Le contexte, Chazelle a choisi de le montrer le moins possible : quelques images d'archives évoquent les protestations de 68, allant de paire avec l'opposition à la guerre du Viêt Nam. Plutôt bien dosé, et cohérent avec le parti pris du film. La poésie de l'espace ? Chazelle ne s'aventure pas trop sur ce terrain vampirisé par Kubrick - prudent, mais Cuaron aura réussi, lui, à relever ce défi-là avec Gravity. Il choisit modestement une musique très modeste, pour le coup, au moment d'évoquer l'approche de la lune. Celle-ci semble un jeu d'enfant, très décontract', après tout ce que ces hommes ont enduré. Une réalité j'imagine ?... Instructif. Il choisit aussi de ne pas montrer le drapeau américain planté sur le sol, ce qui lui valut d'impitoyables critiques aux USA, où l'on est très très vite un mauvais patriote. Pour "faire un coup", sans doute ? Pour ne pas appuyer sur la dimension "héros de la nation" d'Armstrong ? Pourtant des images d'archives nous montrent bien l'ampleur du phénomène à la fin.
On le voit, le film est un peu le cul entre deux chaises : il se refuse aux facilités du blockbuster, sans aller franchement dans le film d'auteur, que ce soit dans le fond ou dans la forme. Je sauverai malgré tout deux scènes :
- la scène où Janet a forcé Neil à parler à ses fils (où Gosling est très à son aise, tout en pudeur) qui instaure une belle tension ;
- la scène finale où les deux époux se retrouvent de chaque côté d'une vitre, manière de montrer que le destin de Neil les sépare à jamais (ils divorceront d'ailleurs pas la suite).

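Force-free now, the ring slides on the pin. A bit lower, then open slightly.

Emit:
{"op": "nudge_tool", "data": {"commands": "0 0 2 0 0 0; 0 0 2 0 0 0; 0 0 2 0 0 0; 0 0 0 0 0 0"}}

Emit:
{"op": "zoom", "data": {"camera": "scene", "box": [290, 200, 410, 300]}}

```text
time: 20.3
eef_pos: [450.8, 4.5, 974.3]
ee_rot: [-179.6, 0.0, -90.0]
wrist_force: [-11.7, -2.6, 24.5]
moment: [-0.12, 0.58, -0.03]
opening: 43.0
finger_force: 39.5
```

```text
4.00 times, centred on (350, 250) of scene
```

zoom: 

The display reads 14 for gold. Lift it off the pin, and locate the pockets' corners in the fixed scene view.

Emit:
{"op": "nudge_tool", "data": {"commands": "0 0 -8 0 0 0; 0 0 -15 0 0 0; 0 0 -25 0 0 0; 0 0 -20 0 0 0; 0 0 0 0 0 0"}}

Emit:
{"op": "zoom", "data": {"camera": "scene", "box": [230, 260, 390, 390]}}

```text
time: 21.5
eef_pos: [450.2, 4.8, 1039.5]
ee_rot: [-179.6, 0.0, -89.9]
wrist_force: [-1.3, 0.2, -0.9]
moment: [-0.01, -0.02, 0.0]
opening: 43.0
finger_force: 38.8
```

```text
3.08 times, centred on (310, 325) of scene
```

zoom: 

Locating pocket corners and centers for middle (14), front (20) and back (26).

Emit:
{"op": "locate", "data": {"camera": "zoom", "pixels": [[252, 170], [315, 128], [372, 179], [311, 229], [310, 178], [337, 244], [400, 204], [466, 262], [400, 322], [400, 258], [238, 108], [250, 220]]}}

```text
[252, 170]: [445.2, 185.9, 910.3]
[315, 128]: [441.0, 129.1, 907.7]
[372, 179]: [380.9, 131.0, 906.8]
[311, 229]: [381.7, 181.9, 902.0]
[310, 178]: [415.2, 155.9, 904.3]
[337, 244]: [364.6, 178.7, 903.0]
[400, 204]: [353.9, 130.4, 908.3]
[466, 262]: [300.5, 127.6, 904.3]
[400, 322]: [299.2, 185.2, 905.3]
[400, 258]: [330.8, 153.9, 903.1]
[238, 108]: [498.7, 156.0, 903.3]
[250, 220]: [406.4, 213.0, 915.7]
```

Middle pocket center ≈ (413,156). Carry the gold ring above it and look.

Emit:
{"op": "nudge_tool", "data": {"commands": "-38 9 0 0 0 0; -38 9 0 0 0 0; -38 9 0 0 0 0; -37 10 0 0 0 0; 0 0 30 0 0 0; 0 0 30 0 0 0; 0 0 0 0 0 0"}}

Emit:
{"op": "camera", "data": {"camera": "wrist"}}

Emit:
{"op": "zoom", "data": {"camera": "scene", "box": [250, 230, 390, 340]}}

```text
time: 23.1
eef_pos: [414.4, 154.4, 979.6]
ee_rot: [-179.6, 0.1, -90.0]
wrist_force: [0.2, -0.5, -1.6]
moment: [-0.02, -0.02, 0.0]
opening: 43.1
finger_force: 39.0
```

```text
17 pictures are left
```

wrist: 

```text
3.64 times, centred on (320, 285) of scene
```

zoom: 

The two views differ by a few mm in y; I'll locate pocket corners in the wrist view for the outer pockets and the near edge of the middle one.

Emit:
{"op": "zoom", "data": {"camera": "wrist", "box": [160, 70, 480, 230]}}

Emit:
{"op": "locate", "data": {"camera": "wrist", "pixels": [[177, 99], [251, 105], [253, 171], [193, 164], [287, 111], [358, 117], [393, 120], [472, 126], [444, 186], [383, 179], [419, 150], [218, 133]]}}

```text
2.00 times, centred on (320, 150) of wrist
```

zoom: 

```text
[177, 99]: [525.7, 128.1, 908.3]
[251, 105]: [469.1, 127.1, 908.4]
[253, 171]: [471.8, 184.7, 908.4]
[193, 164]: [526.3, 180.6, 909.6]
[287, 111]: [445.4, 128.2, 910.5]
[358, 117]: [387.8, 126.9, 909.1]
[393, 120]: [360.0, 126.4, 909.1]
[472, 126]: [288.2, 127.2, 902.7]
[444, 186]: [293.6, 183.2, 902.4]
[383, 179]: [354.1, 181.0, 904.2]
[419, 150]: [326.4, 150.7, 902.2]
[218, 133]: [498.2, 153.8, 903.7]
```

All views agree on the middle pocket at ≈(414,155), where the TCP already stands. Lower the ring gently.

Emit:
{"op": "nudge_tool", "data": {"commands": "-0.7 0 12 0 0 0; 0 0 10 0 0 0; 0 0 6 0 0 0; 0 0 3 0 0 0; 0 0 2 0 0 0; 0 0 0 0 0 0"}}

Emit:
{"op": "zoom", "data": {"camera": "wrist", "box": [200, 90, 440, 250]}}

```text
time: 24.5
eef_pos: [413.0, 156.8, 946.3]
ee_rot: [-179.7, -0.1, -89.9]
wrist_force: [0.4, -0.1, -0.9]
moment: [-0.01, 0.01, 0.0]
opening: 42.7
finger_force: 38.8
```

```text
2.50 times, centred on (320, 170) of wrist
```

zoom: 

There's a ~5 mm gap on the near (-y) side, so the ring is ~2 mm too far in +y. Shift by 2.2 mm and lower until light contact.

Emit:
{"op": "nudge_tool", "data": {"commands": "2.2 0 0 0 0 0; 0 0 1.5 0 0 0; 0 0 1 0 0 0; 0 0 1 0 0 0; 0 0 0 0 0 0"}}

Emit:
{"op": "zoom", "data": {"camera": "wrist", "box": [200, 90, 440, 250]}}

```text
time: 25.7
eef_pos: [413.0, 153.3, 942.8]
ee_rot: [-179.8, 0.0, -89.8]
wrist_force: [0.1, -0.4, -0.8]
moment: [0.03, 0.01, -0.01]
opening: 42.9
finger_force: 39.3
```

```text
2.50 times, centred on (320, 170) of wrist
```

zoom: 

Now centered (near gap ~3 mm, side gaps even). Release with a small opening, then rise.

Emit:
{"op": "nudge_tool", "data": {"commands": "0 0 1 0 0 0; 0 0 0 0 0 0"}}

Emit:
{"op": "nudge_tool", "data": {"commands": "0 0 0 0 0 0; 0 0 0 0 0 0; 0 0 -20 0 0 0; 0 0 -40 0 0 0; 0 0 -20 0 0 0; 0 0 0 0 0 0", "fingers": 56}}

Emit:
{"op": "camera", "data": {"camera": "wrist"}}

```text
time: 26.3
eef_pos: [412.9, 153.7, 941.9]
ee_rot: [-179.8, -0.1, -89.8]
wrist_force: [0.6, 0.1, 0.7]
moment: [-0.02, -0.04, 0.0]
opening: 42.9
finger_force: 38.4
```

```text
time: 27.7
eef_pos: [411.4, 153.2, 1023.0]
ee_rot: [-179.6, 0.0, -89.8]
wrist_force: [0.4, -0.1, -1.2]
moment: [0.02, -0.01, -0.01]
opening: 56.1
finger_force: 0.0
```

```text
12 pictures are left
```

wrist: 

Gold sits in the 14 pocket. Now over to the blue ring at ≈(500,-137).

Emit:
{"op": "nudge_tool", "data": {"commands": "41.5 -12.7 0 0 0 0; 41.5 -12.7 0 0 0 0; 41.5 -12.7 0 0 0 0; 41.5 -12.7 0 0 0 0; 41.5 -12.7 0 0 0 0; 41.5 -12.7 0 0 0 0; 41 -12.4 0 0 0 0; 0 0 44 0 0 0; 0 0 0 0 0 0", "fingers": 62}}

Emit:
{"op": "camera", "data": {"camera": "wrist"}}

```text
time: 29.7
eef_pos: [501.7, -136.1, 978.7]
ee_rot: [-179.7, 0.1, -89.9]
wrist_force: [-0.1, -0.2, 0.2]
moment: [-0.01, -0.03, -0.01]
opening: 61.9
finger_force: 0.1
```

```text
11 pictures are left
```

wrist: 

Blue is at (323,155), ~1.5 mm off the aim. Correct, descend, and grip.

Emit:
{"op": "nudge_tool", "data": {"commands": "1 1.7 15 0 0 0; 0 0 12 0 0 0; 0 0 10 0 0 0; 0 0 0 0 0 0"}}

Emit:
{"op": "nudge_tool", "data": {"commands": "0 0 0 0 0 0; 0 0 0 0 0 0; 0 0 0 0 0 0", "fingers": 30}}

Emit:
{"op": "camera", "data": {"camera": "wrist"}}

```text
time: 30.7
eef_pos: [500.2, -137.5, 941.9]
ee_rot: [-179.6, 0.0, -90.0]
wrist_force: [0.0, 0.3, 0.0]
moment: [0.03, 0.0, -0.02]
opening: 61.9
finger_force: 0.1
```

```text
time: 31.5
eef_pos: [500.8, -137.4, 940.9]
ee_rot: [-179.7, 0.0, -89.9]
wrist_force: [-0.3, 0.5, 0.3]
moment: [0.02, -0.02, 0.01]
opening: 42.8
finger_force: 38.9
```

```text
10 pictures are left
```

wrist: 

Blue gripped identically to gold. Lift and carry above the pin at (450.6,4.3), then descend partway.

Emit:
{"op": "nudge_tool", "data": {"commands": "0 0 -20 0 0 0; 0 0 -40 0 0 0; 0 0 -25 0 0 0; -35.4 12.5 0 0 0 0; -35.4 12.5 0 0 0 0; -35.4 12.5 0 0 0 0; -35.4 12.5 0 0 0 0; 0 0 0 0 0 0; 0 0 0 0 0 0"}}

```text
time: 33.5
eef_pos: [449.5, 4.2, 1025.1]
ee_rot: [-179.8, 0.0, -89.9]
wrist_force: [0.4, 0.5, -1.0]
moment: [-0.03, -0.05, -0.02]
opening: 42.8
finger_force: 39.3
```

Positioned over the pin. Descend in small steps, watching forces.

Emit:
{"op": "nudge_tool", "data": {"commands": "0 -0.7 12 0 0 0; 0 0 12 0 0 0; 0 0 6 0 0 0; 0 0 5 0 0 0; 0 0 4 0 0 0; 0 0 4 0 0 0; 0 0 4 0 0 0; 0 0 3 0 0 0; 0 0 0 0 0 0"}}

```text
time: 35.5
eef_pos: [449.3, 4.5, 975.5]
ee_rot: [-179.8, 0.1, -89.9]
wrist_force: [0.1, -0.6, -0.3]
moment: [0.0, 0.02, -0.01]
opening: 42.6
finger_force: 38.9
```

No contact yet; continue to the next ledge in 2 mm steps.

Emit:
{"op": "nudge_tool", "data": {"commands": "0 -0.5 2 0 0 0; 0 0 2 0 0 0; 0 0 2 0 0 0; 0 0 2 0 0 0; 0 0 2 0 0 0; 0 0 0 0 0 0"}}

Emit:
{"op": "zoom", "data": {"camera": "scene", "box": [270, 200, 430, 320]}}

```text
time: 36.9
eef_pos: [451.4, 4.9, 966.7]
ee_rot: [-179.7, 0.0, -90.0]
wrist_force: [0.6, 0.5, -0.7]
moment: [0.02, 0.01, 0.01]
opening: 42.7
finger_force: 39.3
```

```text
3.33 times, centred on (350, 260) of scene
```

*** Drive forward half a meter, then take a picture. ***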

C'est peu face à tant de scènes banales. Se méfier des Oscars : ces gens-là n'accrochent pas à ce qui est trop audacieux. Il leur faut une bonne dose de conformisme pour qu'ils soient à leur aise. Ils font d'une Katherine Bigelow (enfin une femme, on se réjouit) une artiste ? Que pensent-ils de Chantal Akerman ou d'Agnès Varda ?...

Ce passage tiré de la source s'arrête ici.